Why Framer Prototyping Capabilities Are Better?
Both tools support clickable prototypes, but they do not approach interaction in the same way. In Figma, you can reach more advanced patterns through features like Smart Animate or plugins, although complex logic usually needs extra effort and workarounds.
Framer focuses on highly interactive, native-feeling prototypes that are very close to real apps or sites. Because it sits on React, you can use components, states, and advanced motion that respond to scroll, drag, or gestures. Micro-interactions feel smooth, and you can nest them in reusable components. For product teams that care about motion and real-world behavior, Framer usually gives a more accurate preview.
Ease Of Use And Learning Curve
Figma is often easier to pick up for new designers or non-technical team members. The workspace is clean, and core actions such as drawing frames, editing text, and working with auto layout feel direct. The learning curve is mostly about design best practices and component thinking, not about code. There is a huge library of free templates, community files, and tutorials that help beginners build confidence.

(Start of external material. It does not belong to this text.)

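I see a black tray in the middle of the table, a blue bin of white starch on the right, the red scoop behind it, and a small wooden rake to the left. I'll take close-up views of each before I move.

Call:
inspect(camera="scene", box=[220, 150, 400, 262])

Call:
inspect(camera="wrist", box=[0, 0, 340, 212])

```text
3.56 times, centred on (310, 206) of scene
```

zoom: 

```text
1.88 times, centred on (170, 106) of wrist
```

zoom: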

Framer asks for a bit more from the user, especially when you move past basic layouts. You can drag and drop your way to a simple marketing site, but deeper features, such as advanced animations, custom code, or data-driven elements need some comfort with web concepts. That said, Framer’s onboarding has improved a lot, with starter kits, components, and AI-assisted layout tools that speed up first projects. For designers who already know Figma, the transition is quite smooth, but expect a short adjustment phase.
Publishing And Web Design Features
This is where the tools split. Figma stops at the design and prototype layer. From there, you export assets, hand off specs to developers, or connect to site builders such as Webflow. Figma helps you define responsive constraints, but it does not ship a live site by itself.
Framer turns your design into a live, hosted website on its own platform. You can work on a landing page, connect it to the built-in CMS, define breakpoints for responsive layouts, and publish to a custom domain. Hosting, SSL, and performance tuning are handled by Framer. For teams that want to move fast on marketing sites, launch experiments, or test new product ideas, this is a major benefit.
Team Collaboration And Developer Handoff
Figma has become the industry standard for cross-functional collaboration. Multiple designers, product managers, and engineers can all work in the same file with comments, dev mode, and version history. Developer handoff is very mature: you get CSS, iOS, and Android code snippets, spacing and typography tokens, and shared component libraries that match design systems.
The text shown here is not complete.